Theorem 5. Under the conditions of Theorem 4 there exists a constant \(c_0\) such that, uniformly in the closed domain \((g+\Gamma)\), the inequality holds:

\[ |u_n(x)| \leqslant c_0 \lambda_n^{N/4} \tag{5} \]

(here \(u_n(x)\) is any eigenfunction of problem (3) corresponding to the eigenvalue \(\lambda_n\)).

An estimate of the form (5) was obtained by D. M. Eidus \((^8)\) for the case of the Laplace operator and under the condition that the boundary surface \(\Gamma\) belongs to the Lyapunov class. In paper \((^7)\) an estimate of the form (5) was established by us for the case of an arbitrary self-adjoint elliptic operator with smooth coefficients, under the condition that \(\Gamma\) satisfies only the regularity condition.

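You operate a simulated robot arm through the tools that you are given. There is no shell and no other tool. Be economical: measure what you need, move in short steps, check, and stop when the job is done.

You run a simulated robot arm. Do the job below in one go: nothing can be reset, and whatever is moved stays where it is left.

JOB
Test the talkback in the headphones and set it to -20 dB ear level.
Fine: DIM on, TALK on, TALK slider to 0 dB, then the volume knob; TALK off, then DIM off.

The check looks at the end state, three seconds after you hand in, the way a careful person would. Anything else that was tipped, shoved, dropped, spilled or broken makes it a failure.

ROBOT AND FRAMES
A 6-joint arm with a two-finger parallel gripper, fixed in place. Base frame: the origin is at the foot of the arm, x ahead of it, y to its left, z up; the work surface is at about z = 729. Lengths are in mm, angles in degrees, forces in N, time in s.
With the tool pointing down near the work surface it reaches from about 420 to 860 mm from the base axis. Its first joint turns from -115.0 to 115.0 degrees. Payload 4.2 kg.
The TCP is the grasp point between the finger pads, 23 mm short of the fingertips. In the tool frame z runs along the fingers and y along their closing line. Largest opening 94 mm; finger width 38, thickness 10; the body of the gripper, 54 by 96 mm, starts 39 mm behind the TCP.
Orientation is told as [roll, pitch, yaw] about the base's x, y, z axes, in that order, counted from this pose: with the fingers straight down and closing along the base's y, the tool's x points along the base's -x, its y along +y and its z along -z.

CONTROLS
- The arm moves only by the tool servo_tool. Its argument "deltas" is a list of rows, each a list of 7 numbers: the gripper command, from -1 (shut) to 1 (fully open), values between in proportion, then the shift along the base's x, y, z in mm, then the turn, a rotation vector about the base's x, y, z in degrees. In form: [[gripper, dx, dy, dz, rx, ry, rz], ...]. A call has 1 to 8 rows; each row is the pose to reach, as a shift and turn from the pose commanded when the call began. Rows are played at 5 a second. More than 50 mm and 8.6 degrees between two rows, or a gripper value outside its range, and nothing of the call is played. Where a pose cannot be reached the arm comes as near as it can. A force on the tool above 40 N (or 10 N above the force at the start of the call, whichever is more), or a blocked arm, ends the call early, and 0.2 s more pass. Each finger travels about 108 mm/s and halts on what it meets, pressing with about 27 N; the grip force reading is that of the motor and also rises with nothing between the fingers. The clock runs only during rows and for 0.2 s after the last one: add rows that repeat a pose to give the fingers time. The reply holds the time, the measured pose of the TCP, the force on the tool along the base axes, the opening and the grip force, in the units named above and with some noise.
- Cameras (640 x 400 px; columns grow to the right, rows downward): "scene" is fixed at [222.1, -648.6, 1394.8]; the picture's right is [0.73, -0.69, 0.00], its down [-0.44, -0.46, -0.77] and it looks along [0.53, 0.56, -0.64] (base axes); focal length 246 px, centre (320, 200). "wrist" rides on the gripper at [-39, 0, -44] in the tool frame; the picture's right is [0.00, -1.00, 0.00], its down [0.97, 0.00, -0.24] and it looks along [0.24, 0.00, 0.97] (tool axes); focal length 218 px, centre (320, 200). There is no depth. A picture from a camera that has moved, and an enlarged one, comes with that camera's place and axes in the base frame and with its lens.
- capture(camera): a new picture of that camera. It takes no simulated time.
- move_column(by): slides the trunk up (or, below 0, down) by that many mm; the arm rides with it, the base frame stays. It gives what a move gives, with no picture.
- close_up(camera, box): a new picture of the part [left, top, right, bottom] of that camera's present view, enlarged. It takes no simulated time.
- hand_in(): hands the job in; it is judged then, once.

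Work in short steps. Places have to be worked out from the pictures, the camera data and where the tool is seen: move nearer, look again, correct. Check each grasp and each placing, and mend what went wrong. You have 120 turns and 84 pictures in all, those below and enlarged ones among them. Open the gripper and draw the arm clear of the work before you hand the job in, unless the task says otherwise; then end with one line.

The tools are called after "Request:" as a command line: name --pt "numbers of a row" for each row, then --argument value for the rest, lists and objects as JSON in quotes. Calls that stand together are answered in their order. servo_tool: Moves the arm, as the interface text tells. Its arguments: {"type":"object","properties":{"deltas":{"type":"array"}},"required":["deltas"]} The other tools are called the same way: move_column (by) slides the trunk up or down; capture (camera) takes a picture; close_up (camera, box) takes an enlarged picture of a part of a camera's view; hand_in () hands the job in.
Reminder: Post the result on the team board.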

It has now been possible to establish estimate (5) also for an operator with discontinuous coefficients when the first three of conditions A are fulfilled, i.e., under the assumption that \(\Gamma\) satisfies only the regularity condition. It goes without saying that estimate (5) is also valid for the case when inside the surface \(\Gamma\) there lies any number \(n\) of surfaces of discontinuity of the coefficients (see Remark 4).

The authors express their gratitude to A. N. Tikhonov for discussion of the results of this work and for a number of valuable suggestions.

Moscow State University
named after M. V. Lomonosov

Received
18 VI 1960

CITED LITERATURE

\(^1\) K. Miranda, Partial Differential Equations of Elliptic Type, IL, 1957.
\(^2\) O. A. Oleinik, DAN, 124, No. 6, 1219 (1959).
\(^3\) O. A. Oleinik, UMN, 14, 5, 164 (1960).
\(^4\) R. Courant, D. Hilbert, Methods of Mathematical Physics, 2, Ch. 7, 1951.
\(^5\) S. G. Mikhlin, The Problem of the Minimum of a Quadratic Functional, 1952.
\(^6\) V. A. Il’in, I. A. Shishmarev, DAN, 126, No. 6 (1959).
\(^7\) V. A. Il’in, I. A. Shishmarev, Izv. AN SSSR, Ser. Mat., 24, 6 (1960).
\(^8\) D. M. Eidus, DAN, 90, No. 6 (1953).

* For the definition of generalized eigenfunctions see \((^{4,5})\).